9 of 151 comments (clear)

  1. Rave Awards? by Leroy_Brown242 · · Score: 5, Funny

    This years "Best use of glow sticks" award goes too . . .

    Oh, not that sort of rave?

  2. Jon Stewart by fraudrogic · · Score: 5, Insightful

    I don't know. iFilms is great and all, but I think Jon Stewart should have won for Television. He did something (and continues to) that no one else on major television stations would dare do, and that is be brutally honest and be intelligent about it. When it comes to those qualities, he's my hero. Oh and the humor aspect is pretty good too.

    --
    I only mod up parents of "mod parent up" posts...
    1. Re:Jon Stewart by PopeAlien · · Score: 4, Insightful

      Uh yeah.. especially since it was Jon Stewart that helped boost iFilms page views. Jon Stewart creates tv content, iFilms simply distributes clips of it.. It seems a strange choice for winner of the 'television' category.

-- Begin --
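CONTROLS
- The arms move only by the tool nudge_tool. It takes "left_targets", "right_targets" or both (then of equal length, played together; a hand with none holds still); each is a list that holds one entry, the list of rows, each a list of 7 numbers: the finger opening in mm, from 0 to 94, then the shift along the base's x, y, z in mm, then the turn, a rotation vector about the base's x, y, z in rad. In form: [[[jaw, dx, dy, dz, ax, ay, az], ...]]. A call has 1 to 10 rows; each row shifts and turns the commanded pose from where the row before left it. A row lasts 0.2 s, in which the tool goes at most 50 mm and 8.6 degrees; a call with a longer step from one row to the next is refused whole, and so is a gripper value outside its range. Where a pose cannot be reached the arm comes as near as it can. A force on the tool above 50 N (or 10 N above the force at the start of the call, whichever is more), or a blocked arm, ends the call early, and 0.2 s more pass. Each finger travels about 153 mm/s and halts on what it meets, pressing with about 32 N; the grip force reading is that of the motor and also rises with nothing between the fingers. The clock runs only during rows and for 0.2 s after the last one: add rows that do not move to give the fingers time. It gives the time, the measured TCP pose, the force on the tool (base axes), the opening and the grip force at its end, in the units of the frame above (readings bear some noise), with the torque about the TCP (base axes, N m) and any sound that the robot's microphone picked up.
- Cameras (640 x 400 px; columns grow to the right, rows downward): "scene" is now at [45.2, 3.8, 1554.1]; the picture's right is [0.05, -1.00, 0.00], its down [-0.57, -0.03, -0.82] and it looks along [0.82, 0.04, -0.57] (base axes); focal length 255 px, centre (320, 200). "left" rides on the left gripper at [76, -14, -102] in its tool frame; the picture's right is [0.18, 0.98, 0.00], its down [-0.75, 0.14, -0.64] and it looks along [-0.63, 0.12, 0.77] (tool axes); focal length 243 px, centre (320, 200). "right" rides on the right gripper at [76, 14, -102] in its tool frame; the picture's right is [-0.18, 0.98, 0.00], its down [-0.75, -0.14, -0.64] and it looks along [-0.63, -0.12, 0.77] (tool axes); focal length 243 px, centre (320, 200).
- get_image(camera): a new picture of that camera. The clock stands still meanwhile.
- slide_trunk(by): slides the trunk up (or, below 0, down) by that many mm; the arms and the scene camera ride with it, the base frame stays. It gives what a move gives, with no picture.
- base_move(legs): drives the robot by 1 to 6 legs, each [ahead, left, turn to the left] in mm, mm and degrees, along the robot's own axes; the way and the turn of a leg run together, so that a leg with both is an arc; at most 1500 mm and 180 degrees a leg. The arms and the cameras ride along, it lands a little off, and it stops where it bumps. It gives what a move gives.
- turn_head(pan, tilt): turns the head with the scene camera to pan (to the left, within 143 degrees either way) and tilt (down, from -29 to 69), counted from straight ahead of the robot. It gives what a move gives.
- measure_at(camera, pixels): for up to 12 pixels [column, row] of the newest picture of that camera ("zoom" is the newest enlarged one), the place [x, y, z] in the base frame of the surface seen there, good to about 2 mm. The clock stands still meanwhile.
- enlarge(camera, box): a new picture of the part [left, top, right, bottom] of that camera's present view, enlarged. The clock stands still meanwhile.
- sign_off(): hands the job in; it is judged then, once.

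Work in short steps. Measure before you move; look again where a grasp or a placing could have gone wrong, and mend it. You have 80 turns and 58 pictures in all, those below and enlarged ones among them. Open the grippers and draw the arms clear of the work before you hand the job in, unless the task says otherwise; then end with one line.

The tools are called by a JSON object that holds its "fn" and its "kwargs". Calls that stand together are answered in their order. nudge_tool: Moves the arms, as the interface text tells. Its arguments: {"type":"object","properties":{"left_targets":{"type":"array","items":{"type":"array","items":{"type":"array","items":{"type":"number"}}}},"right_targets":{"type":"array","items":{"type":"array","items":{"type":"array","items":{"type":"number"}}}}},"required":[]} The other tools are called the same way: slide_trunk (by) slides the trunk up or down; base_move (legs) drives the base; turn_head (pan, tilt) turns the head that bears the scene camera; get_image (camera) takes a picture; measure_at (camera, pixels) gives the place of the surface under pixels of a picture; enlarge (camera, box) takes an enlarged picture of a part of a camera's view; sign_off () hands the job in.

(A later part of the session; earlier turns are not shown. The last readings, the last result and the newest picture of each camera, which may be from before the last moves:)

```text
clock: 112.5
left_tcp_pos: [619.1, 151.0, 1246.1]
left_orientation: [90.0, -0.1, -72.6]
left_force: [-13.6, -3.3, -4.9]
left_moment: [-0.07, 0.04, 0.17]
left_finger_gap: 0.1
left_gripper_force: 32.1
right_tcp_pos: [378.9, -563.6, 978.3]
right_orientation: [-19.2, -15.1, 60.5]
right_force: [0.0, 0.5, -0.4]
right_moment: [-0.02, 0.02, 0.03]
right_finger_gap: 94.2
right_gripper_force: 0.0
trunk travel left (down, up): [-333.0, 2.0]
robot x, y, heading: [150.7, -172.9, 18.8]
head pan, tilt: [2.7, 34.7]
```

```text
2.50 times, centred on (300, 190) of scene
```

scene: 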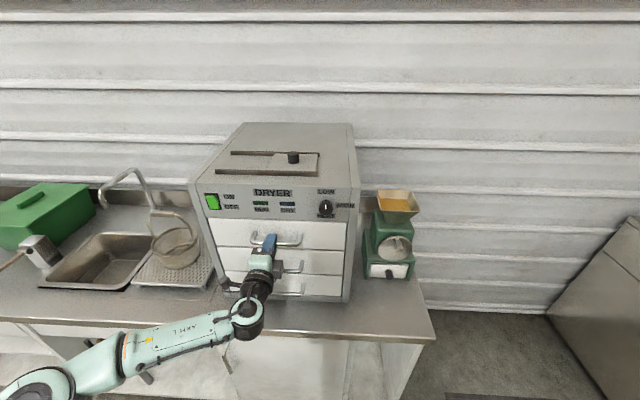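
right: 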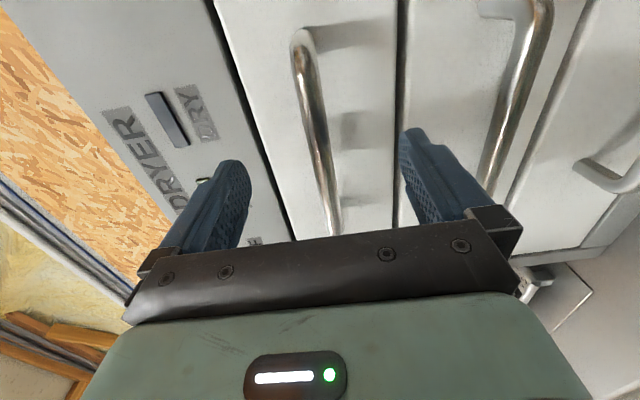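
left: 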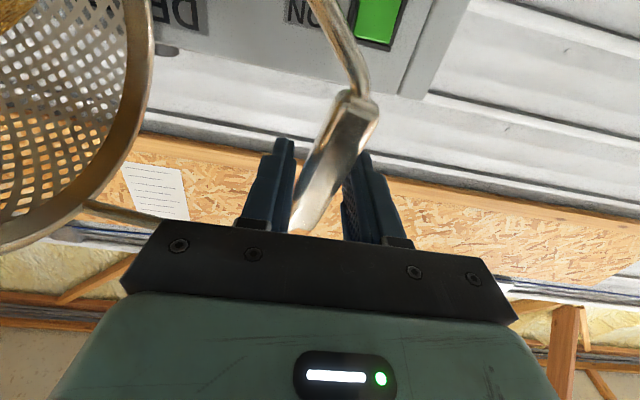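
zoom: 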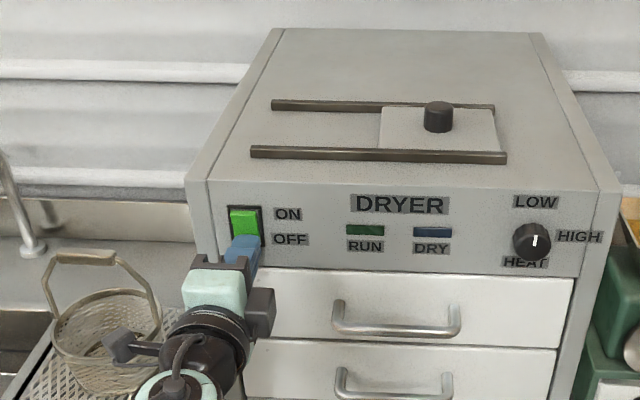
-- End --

    2. Re:Jon Stewart by RatBastard · · Score: 4, Insightful
      but he is definitely biased towards the left and has admitted as much.

      Explain to me how admitting to being biased makes him less honest politically? I'm really trying to make that work but it just doesn't wash. Not being "brutally honest about politics" would be him not admitting his bias. I've watched a lot of his show and he has never hidden his bias nor has he pretended to not be biased, like many cammentators/journalists/pundits who are biased towards the right.

      I don't know what word you want, but I don't think "honest" is it.

      --
      Boobies never hurt anyone. - Sherry Glaser.
    3. Re:Jon Stewart by bitrott · · Score: 4, Interesting

      Not even. The only legitimate question he asked was "Why the softball questions?". Anyone who watches the show KNOWS that NO guest, no matter their orientation, is going to get mostly softball questions.

      Jon was dead-on-right questioning WHY that dork was trying to compare Daily Show to a legitimate news channel's programming.

      Jon's attitude at the end of the interview was really just shock. He, like many people, realize that there's NO ARGUING with pedantic rhetoric dicks in bowties. It's like trying to argue there is no God with a person of faith. In fact, it's just like that. What can you do when the host won't even respond to simple, irrefutable logic, like "explain how BS talk shows like this HELP public discourse in America"?

  3. grey album by tsunamifirestorm · · Score: 5, Informative

    for those who don't know, the grey album is a remix record using beats from the beatle's white album with vocals from jay-z's black album it's available at http://www.bannedmusic.org/ and is hosted by http://www.downhillbattle.org/. DJ Dangermouse was the DJ who made this mix.

  4. suspect statement by Savatte · · Score: 5, Interesting

    "Until The Incredibles, the conventional wisdom was that animators can't do action," Bird says.

    umm..anime?

  5. Is Danger Mouse that important? by sielwolf · · Score: 4, Insightful

    I guess it's basic 15-second mainstream digestible keystone of mash-up'dom.

    Of course this is old as hip-hop itself. Dancehall exists on the idea of a riddim becoming popular itself and multiple deejays rap/sing over it. Now hip-hop, R&B and Reggeton artists get in on it. An example from '04: Pitbull "Culo", Mr Vegas "Pull Up", Nina Sky "Move Ya Body" and many others all used the Coolie Dance Riddim.

    The pop culture clash of using a very recognizable outer-genre instrumental (the "mash-up") got big in clubs two years ago (making this Wire award a bit like John Wayne's Oscar). A popular one was Whitney Houston ("I want to dance with somebody") over Kraftwerk ("Numbers") forming ala Voltron to Girls on Top's "I Want to Dance with some Numbers". Nigh unreleasable due to copyright considerations but interesting none the less.

    Of course now MTV is in the Official Mash-up business by creating things that aren't Mash-ups at all (that Jay-Z and Linkin Park thing is, due to original parts by both artists, a collaboration).

    I still think Chopped and Screwed is going to hit the mainstream consciousness soon as T.I.'s disc just got the treatment and it sold amazingly. And kids are chop n' screwing all sorts of tracks now. Many on laptops and then distributed into the public conscious via P2P (so Wired could give it an award and be a bit ahead the bellcurve). Of course this is a decade old style too.

    --
    What is music when you despise all sound?
  6. Penfold, shush! by RatBastard · · Score: 5, Funny

    I prefer my Dangermouse to be animated and British, thank you very much.

    --
    Boobies never hurt anyone. - Sherry Glaser.